Student Report: DEC Lunch with Professor Ian Baker

Reflection on Professor Ian Baker's DEC Lunch Talk: High-Performance Nickel-Iron (NiFE) Permanent Magnetics for Electric Motors and Turbines

On Thursday, January 23, 2020 in Occom Commons, Baker Sherman Fairchild Professor of Engineering and Senior Associate Dean Ian Baker gave a talk over lunch. He spoke to us about the utility of high performance iron-nickel permanent magnets for electric motors. 

Baker began by explaining the different types of magnets that have been used in engineering sciences over the centuries. In order to maximize efficiency, chemists and engineers have been working to create magnets that are simultaneously smaller and more powerful. The graphic below, pulled from Baker's slides, helped illustrate this evolution. 


graphic of magnet sizes from Professor Baker's presentation
Graphic from Professor Baker's slide presentation.


At this point in the talk, Baker clarified where magnets fit into our energy transition: solar panels and wind turbines—two critical pieces of renewable energy infrastructure which require small, efficient magnets to work. Today, Baker explained, most turbines and solar panels use rare earth metals for their magnetic components. The rare earth magnets are the ones all the way to right in the diagram; they are often used because their properties make them ideal in terms of maximizing magnetism while minimizing size. So, all good then, right? Not exactly. 

Baker explained how, unfortunately, rare earth minerals are very expensive and difficult to mine. Thus, most mining of rare earths happens in China, Brazil, and sub-Saharan Africa, where labor is cheap, and it's easier to exploit miners. Mining of rare earths also results in severe environmental degradation. This is where nickel-iron (NiFe) magnets come into play. Because of their molecular structure, Baker and his colleagues believe that they can mimic the properties of rare earth magnets, and do so at a much lower cost—both monetary and social—as iron and nickel are abundant elements. 

Baker then launched into an in-depth discussion of the research and tests on NiFe magnets he has been doing over the past few months, which, if I'm being honest, was a little over my head (I'm a Computer Science major!). Nonetheless, as I looked around the room, I noticed how engaged the engineering students and professors were with Baker's talk. It made me happy to see people so engaged with energy issues in a way completely different from the way I usually engage with them. Even though every person might not have the expertise to participate in every conversation, there are people who are substantially engaged in these conversations in every field, and it's important that we continue to engage across disciplines.

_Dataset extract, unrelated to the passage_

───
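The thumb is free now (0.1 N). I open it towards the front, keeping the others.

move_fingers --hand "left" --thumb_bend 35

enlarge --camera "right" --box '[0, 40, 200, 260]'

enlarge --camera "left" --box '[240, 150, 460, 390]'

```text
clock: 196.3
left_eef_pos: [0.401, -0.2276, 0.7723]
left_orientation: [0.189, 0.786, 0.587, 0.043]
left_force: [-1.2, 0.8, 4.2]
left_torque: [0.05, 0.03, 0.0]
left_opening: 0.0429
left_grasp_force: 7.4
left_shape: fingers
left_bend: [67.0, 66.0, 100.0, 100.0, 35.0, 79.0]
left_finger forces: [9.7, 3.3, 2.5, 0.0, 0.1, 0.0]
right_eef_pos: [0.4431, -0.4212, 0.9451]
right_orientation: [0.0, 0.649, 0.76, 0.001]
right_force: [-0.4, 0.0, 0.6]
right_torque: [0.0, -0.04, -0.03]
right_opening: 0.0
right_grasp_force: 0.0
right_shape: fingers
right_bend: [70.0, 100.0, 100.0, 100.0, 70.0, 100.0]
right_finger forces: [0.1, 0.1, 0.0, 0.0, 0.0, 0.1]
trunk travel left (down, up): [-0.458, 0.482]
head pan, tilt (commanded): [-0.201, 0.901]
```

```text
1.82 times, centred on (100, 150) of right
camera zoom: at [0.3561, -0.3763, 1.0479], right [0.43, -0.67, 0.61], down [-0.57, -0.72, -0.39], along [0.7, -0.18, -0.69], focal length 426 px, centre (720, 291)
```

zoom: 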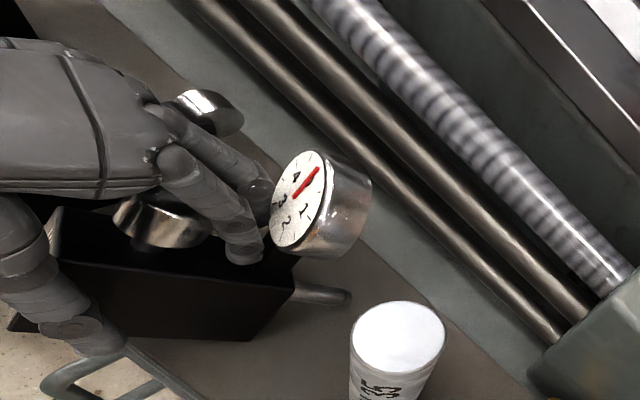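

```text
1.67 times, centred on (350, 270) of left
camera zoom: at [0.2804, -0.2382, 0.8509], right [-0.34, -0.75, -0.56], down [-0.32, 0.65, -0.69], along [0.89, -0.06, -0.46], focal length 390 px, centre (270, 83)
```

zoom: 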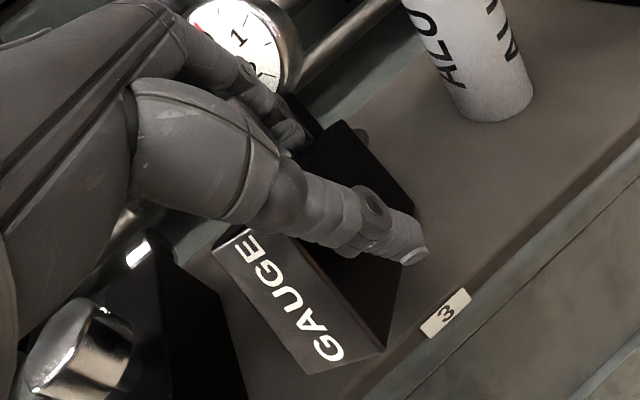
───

After the talk, I thought back to my experience on the Gulf Coast Energy Immersion Trip this past Winterim. When we visited a company that builds wind and solar fields, in Houston, a member of our group asked a company representative about their supply chain, and whether or not they could ensure that their materials, rare earths in particular, were sourced ethically. The representative, as well-intentioned as she was, could not answer this question, and said that the company does not really deal with its supply chain. Could NiFe magnets be the solution to this issue? 

Conflicts like this remind me just how complicated energy sustainability can be. We want more of our energy to come from renewable sources, but what good is that if it contributes to environmental destruction and human rights violations elsewhere? As I ponder this, I'm thankful for the research folks like Ian Baker are doing to facilitate a more ethical, more inclusive energy transition. 

Pierce Wilson '23 is an Irving Institute communications intern.